### SELECTED EXCERPT:
La pollution atmosphérique est un enjeu de santé publique : 40 000 personnes en meurent chaque année. Les Zones à faibles émissions (ZFE) se présentent comme une réponse à la fois écologique et égalitaire à ce problème tout en garantissant le droit à la mobilité pour tous. Pourtant, la réalité est beaucoup plus complexe.
L’égalité en jeu : un accès à la mobilité pour tous
Les ZFE sont conçues pour restreindre la circulation des véhicules les plus polluants dans certaines zones urbaines, afin de réduire les émissions de CO2 et d’améliorer la qualité de l’air. Elles devront se déployer dans les métropoles de plus de 150 000 habitants d’ici 2025. Cependant, il est essentiel de s’assurer que ces mesures ne créent pas de nouvelles inégalités en restreignant l’accès des individus à faibles revenus aux opportunités économiques et sociales au sein de la ville.
L’un des risques inhérents aux ZFE est la potentialité d’accentuer la ségrégation sociale en poussant les populations moins aisées vers les périphéries, loin des zones d’emploi et des services essentiels. Cela pourrait engendrer un cercle vicieux où l’éloignement des opportunités économiques aggraverait les inégalités, tout en augmentant potentiellement les émissions de CO2 liées aux déplacements plus longs.
L’étude de Nathalie Havet, Caroline Bayart et Patrick Bonnel en 2019 sur l’agglomération lyonnaise est éclairante à ce titre.
Les chercheurs notent que globalement, en 20 ans, les distances domicile-travail ont augmenté même si elles restent inférieures à la moyenne nationale. Les écarts selon les réalités territoriales sont importants et la médiane est un indicateur plus parlant mais retenons surtout l’augmentation de la distance qui, dans une certaine mesure, montre que l’amélioration des mobilités alternatives peut fluidifier la circulation et rendre les centre-ville attractifs ; mais dans le même temps le marché de l’immobilier monte, éloignant les plus modestes de leur lieu d’emploi.

### REQUIRED TASKS:
a. Extract from the selected excerpt the words running from "L’un des risques" to "déplacements plus longs.".
b. Continue the selected excerpt from where it stops.

### AVAILABLE DATA:
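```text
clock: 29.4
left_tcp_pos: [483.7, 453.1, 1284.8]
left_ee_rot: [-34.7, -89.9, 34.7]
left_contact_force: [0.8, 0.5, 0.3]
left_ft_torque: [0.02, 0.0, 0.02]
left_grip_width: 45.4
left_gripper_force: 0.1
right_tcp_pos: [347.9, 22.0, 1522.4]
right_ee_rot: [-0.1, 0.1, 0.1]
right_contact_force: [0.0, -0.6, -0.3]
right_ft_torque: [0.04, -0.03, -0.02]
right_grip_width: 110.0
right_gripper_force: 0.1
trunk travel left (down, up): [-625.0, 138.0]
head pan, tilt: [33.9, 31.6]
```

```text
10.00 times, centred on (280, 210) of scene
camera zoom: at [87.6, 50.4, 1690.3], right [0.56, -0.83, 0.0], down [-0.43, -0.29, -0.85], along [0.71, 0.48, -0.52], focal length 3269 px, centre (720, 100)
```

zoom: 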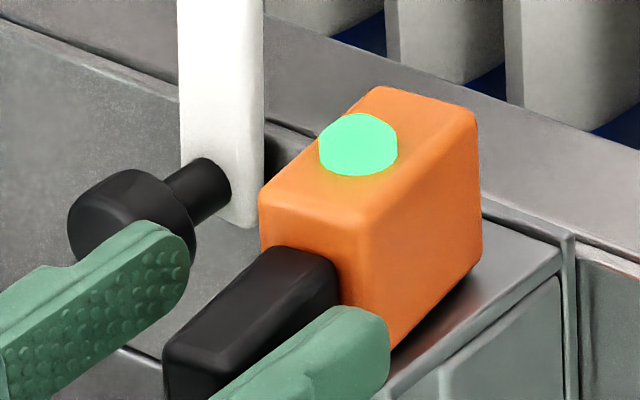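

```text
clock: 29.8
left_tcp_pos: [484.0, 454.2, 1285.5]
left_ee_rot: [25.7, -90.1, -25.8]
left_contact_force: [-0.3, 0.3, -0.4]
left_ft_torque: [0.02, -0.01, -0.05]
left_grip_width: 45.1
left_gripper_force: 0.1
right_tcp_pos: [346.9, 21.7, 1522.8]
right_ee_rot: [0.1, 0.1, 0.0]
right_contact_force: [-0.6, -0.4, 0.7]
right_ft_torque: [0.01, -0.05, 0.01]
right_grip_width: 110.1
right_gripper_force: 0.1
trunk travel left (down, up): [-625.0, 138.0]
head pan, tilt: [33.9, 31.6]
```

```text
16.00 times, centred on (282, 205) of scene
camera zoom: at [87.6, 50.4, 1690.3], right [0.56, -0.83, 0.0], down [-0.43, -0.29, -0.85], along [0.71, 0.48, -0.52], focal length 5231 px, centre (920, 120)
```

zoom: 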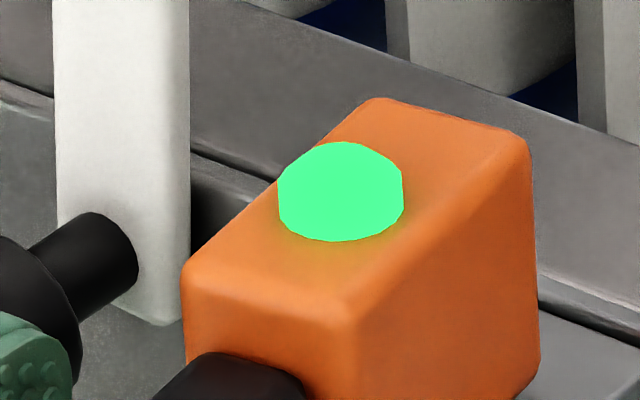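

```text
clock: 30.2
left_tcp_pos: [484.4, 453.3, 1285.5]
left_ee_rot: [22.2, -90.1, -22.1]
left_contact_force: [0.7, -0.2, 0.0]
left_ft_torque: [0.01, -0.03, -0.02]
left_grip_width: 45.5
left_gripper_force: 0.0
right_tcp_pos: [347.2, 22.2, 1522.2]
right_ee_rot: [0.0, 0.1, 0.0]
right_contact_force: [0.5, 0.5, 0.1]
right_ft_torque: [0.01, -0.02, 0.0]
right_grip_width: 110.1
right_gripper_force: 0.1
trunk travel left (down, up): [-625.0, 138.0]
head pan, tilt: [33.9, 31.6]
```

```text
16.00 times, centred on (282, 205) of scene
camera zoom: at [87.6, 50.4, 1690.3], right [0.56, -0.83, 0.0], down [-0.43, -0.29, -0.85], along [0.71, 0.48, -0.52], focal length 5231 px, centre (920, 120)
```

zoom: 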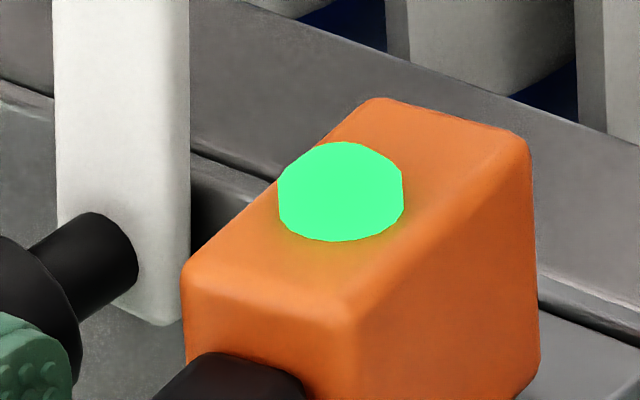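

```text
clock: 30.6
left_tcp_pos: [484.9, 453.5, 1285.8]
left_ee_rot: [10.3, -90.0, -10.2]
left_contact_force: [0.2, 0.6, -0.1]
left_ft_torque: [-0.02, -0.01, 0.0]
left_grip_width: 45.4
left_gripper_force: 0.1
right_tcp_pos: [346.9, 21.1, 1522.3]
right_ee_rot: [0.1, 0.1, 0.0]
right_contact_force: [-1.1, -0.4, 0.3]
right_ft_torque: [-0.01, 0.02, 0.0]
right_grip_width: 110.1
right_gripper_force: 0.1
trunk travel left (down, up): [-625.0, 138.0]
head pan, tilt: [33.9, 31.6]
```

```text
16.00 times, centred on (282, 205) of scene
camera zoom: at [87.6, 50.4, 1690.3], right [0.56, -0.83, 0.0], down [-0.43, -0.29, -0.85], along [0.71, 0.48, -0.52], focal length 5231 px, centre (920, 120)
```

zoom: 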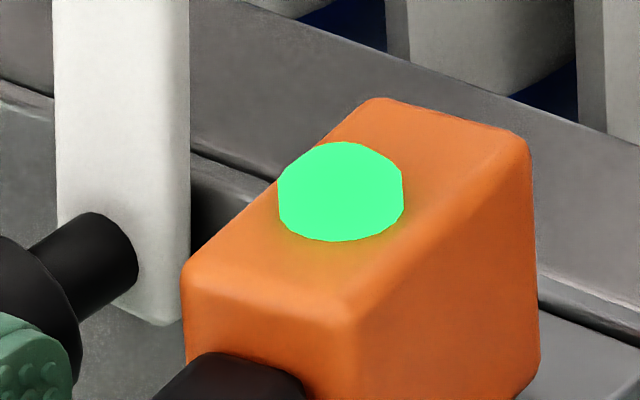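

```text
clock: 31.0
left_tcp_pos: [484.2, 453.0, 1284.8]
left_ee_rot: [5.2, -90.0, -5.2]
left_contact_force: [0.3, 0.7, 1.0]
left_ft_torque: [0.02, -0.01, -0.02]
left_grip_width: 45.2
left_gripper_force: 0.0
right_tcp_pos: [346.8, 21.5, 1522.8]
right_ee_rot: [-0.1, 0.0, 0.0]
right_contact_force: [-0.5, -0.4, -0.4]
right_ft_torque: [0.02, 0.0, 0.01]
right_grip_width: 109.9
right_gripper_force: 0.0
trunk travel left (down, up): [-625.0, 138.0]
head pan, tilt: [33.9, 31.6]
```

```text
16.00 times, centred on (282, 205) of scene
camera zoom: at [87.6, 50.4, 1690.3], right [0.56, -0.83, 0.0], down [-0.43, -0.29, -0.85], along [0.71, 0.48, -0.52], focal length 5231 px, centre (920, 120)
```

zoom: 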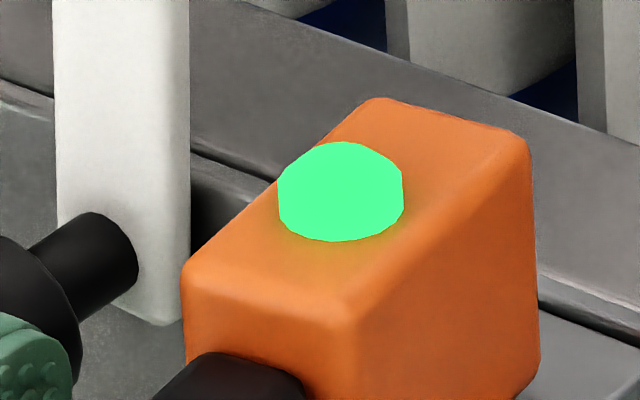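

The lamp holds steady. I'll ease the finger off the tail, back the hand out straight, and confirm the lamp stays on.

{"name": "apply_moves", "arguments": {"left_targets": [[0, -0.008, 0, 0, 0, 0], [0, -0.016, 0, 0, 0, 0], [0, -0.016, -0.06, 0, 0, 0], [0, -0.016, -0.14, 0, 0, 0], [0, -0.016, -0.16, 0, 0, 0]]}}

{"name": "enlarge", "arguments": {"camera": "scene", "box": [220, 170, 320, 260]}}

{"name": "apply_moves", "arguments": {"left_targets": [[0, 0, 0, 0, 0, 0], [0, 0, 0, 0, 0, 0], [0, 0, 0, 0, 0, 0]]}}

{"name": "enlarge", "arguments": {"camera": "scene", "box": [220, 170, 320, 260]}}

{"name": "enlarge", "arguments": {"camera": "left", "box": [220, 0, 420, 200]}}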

### WRITTEN RESPONSES:
a.
L’un des risques inhérents aux ZFE est la potentialité d’accentuer la ségrégation sociale en poussant les populations moins aisées vers les périphéries, loin des zones d’emploi et des services essentiels. Cela pourrait engendrer un cercle vicieux où l’éloignement des opportunités économiques aggraverait les inégalités, tout en augmentant potentiellement les émissions de CO2 liées aux déplacements plus longs.

b.
« En 1995 et 2006, les cadres et les professions intermédiaires avaient en moyenne une probabilité d’utiliser la voiture pour se rendre au travail supérieure, respectivement, de 2,5 et 3,6 points de pourcentage à celle des ouvriers. En 2015, la tendance est inverse : la probabilité pour les cadres d’utiliser la voiture est inférieure à celle des ouvriers de 2,1 points de pourcentage, et de 1,5 point pour les professions intermédiaires. Les ouvriers conduisent davantage leur voiture particulière qu’auparavant : 63 % des ouvriers se rendent au travail en voiture en 1995 contre 67 % en 2015. Mais les changements observés quant à l’usage de la voiture ne peuvent pas se justifier seulement par une moindre appétence des salariés les moins qualifiés à changer leurs pratiques de mobilité. Ils relèvent aussi de facteurs liés aux emplois et à leur accessibilité. Alors que les cadres et les professions intermédiaires ont choisi de moins utiliser la voiture, les ouvriers et les employés ont été contraints d’en intensifier leur usage. »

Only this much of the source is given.